Because of the recent releases and improvements to Apple’s ARKit and Android’s ARCore, developing apps with AR capabilities is going to become easier, which in turn will make those apps available more widely in app stores. In fact, Apple already has a section of its App Store dedicated to apps with AR features.
Apple’s App Store now features a “Get Started with AR” section. However, with so many apps starting to fill the space, it’s hard to get an idea of how AR features fit into mobile apps. A common theme is that successful AR apps provide value aside from their augmented reality features.
How to make an AR app that outlasts novelty
Many apps use AR to entertain the user—and do little else. When this happens, the user will download the app, use it once or twice, and then promptly delete it off of their phone.
An example of this is the White House’s 1600 app. The app uses a one-dollar bill to create an AR experience of the White House, using the bill as a frame of reference for size and placement. The app is entertaining; however, after seeing it once or twice, you have no reason to keep the app on your phone.
Snapchat and AR success
One of the most popular and successful apps with AR features is Snapchat. Snapchat is an entertaining app that has succeeded at the difficult task of staying relevant because of the value it provides to users as a social media platform.
In September of 2015, Snapchat introduced face filters which allows users to distort their own (or friends) faces with different lenses. This year, Snapchat introduced World Lenses. These are new 3D lenses that allow users to place objects into their environments.
Snapchat also recently introduced Bitmoji AR filters which allows users to use their own personal avatars in Snapchat. These filters are constantly being updated and provide users with a new experience every time they open the app. Below is an example of a bitmoji that I made of myself, which Snapchat then takes and puts into an AR experience.
Snapchat provides value to its users by being a social media platform of course, so even if AR features were removed tomorrow the app would continue to provide value. But this shows that you can have a “successful AR app” without AR being a large part of the app.
Give users more than just AR
One of the best examples of an AR app that is both entertaining and useful is the Star Wars app. The app is meant for fans interested in Star Wars-related exclusive content.
The app has an AR feature which updates periodically, normally around the time a new movie is going to come out. The app pushes you to find posters and references to Star Wars around you for an AR experience.
However, the app also provides value to users by providing them with other features such as articles, countdowns, and push notifications related to new Star Wars movies. This way, even if you find all of the AR clues or get tired of the feature, there’s still a reason to keep the app on your phone.
The image on the left shows the main dashboard in the Star Wars app, detailing the app’s non-VR content. The image on the right shows an AR experience that occurs after scanning one of the Rogue One posters (which we pulled up on an iPhone shown behind the stormtrooper).

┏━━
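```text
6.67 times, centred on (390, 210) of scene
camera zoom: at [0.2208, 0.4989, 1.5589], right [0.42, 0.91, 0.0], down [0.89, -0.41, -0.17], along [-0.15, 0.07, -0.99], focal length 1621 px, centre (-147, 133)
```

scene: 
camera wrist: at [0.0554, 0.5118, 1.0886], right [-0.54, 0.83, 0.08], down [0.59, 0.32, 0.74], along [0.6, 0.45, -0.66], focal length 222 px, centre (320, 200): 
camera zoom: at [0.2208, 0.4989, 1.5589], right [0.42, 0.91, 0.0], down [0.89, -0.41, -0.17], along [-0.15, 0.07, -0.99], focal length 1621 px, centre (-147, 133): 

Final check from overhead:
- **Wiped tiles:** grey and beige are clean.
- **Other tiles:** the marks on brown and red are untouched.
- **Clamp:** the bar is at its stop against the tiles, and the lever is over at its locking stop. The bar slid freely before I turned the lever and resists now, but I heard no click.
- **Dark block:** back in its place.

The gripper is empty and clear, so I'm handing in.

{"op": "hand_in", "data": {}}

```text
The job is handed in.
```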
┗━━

The best AR apps provide real, practical value
The arguably strongest possibilities of AR are actually far more practical. Magnolia Home, for example, has created Magnolia, a traditional shopping app that also offers 3D models of some of its products. (You can find similar features in the Ikea and Wayfair apps.)
These AR features don’t make up the entire app, but rather support the main purpose of the app, which is to help people buy furniture and décor for their homes. Users can look at 3D models of furniture in their homes so that they can make their purchasing decisions.
The image on the left shows a typical product view in the Magnolia app. Once you swipe through the pictures you have the option of “previewing” the product. The image on the right shows the AR model of this vase that comes up when you preview it. The AR allows the user to place the vase in their home and get an idea of the size, all without having to see it in real life.
App success with—and without—AR
Developing AR apps has become easier and more cost-efficient thanks to support from both Google and Apple, which means more and more upcoming apps will provide AR features. But simply adding AR to an app doesn’t ensure success. To attain long-term success in the app stores, it’s important to ask the question: “does this app still provide value without AR?” If not, moving your app past a novelty into something with true user staying power is likely to prove challenging.
In the end, there’s no replacing a solid product strategy, which begins with understanding the problem your app aims to solve. With AR, the clue really is in the title—you’ve got to understand your users’ reality first before you start worrying about how you’re going to augment it.